Sur la liberté : la maison, la prison, l’exil… et le monde se compose de trois textes et d’un long entretien. L’ensemble est préfacé par Catherine Coquio.

Les trois textes (2017 et 2021) ont pour thème central les dimensions relatives de la liberté, analysée par Yassin al-Haj Saleh au prisme du « moi », de la « maison », de la prison (l’auteur parle de « prison consentie », gage d’une certaine forme de liberté), de l’exil, et des formes multiples de « l’illiberté » : « la liberté dont jouit le monde de l’exception au-dessus de la loi, écrit-il, est intrinsèquement liée à l’illiberté que subit le monde de l’exception en-dessous de la loi. » Comme l’écrit Catherine Coquio dans sa préface, ces textes « forment un plaidoyer pour la liberté comme acte, mouvement, processus d’affranchissement ou de transformation, puissance de changement ou de sortie qui se décline en postures ou démarches à la fois créatives et destructives : rébellion, transgression, sacrifice, arrogance, respect, vagabondage, exploration… […] Yassin al-Haj Saleh propose des réajustements de la pensée et des redéfinitions de la philosophie, et désigne des domaines contemporains d’infra-liberté (survie) et de supra-liberté (vie souveraine) entre lesquels la liberté existe bien, mais « en état de siège ».

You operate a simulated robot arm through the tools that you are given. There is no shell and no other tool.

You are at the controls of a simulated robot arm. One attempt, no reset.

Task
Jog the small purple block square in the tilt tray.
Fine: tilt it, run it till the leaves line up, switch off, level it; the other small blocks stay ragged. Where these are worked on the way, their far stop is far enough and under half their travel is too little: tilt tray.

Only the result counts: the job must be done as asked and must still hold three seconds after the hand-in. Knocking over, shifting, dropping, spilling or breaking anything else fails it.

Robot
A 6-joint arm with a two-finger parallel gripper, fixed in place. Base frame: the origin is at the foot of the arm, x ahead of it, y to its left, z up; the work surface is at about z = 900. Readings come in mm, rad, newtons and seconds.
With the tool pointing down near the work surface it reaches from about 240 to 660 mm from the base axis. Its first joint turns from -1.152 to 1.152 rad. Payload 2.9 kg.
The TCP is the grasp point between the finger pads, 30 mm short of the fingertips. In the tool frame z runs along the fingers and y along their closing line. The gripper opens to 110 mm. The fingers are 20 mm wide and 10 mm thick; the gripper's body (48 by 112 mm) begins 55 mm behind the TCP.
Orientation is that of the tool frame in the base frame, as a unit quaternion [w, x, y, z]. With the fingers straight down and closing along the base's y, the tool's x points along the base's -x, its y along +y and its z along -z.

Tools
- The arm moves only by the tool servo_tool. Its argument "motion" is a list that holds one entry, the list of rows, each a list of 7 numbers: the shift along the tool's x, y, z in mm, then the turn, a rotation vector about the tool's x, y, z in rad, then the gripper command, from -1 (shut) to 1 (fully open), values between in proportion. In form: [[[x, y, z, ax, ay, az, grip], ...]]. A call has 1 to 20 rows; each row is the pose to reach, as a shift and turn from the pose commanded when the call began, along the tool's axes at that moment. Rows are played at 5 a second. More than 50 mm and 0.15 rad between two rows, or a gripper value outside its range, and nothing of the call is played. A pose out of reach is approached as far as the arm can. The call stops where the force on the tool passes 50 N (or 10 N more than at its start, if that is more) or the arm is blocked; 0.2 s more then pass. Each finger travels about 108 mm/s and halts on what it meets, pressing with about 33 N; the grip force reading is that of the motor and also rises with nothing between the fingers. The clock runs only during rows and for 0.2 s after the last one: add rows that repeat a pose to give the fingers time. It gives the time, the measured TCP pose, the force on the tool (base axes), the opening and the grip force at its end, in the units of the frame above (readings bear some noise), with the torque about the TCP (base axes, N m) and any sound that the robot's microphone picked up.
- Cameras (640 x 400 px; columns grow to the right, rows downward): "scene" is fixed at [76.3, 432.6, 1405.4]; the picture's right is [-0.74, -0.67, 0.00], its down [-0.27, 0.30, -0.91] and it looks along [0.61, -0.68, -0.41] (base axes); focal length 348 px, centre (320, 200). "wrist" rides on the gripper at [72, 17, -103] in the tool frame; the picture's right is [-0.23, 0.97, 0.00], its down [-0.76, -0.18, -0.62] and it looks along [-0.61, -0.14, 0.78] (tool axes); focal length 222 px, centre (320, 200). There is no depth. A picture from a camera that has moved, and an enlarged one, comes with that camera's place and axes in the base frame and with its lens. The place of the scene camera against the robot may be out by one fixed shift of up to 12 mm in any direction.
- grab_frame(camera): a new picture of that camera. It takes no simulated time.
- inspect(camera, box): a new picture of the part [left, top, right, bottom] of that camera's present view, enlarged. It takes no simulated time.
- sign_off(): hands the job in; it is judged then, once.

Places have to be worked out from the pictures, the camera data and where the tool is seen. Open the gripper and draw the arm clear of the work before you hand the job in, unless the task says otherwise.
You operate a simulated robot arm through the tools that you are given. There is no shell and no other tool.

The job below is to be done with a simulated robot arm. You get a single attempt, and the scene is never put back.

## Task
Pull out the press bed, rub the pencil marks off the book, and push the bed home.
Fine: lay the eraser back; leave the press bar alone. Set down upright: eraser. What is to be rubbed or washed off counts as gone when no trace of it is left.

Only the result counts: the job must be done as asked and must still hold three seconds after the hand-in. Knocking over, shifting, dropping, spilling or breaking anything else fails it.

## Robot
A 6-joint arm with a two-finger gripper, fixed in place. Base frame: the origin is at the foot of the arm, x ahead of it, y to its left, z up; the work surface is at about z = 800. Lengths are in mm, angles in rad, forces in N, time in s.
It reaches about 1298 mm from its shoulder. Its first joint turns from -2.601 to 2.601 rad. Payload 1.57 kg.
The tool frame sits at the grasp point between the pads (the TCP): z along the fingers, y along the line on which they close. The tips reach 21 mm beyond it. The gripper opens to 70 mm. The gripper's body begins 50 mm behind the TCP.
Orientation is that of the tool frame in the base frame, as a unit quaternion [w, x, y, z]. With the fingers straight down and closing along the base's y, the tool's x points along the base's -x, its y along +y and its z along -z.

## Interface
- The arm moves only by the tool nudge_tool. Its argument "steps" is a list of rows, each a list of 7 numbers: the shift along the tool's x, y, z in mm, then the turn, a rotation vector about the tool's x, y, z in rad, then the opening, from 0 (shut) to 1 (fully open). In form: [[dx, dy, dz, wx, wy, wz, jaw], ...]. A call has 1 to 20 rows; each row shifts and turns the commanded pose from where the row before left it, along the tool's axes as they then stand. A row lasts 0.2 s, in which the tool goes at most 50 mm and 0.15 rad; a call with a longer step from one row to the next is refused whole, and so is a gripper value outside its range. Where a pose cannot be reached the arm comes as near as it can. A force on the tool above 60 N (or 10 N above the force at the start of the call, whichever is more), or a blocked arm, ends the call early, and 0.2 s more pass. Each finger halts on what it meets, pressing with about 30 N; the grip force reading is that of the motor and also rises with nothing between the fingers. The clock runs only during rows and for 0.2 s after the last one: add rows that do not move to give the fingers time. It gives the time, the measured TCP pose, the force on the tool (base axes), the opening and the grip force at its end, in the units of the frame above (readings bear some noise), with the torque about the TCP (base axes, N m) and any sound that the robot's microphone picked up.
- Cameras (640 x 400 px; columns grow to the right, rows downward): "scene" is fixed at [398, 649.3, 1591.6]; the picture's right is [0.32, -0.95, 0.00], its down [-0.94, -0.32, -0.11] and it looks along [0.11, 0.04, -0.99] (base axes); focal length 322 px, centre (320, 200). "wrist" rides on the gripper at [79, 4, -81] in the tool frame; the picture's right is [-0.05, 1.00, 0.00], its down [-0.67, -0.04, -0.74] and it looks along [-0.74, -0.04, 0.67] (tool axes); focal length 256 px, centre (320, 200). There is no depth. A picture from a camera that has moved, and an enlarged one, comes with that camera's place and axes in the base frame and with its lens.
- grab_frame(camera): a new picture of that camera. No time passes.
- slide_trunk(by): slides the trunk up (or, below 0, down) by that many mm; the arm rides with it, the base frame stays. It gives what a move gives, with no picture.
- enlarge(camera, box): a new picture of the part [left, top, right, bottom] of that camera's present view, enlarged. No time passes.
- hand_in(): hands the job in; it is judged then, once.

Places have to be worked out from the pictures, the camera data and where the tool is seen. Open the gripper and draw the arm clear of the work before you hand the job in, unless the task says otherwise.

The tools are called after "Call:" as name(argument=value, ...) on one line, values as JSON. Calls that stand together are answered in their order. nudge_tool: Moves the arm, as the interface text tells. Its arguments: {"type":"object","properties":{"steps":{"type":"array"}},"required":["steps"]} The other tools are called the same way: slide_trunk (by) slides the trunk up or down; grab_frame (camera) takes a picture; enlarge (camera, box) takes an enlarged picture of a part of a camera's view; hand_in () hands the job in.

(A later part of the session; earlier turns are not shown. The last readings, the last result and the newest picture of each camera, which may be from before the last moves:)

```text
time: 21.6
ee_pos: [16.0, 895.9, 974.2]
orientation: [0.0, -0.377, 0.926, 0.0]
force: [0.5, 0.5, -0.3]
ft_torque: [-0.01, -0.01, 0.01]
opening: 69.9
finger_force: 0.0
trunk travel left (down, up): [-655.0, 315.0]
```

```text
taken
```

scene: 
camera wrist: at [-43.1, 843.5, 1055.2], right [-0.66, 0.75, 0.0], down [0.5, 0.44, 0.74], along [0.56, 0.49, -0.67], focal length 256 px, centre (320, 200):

Dans l’entretien qui suit (2021-2022), Yassin al-Haj Saleh répond aux questions de Catherine Coquio et Nisrine al-Zahre. Avec, en arrière-plan constant de sa réflexion, « l’hermétique absence de Samira » et la dévastation de son pays par la guerre et la dictature des Assad, il aborde des questions diverses : l’apparition en Syrie d’une nouvelle écriture, masculine et féminine (il parle d’« écriture peuplée »), directement issue de l’expérience de la guerre et de la prison et comparable à la « littérature de témoignage » liée à la Shoah ; son espoir dans l’avènement d’une communauté qui donne du sens à la souffrance (il relève l’origine commune, en arabe, de ces deux mots) ; la nécessité de combattre le nihilisme du pouvoir dictatorial comme celui des islamistes ; l’analogie de l’organisation de la révolution syrienne avec celle de la Commune ou avec le modèle « conseilliste » ; sa lecture critique d’Hannah Arendt ou de Giorgio Agamben ; l’impératif d’écrire une « tragédie de l’oubli », etc.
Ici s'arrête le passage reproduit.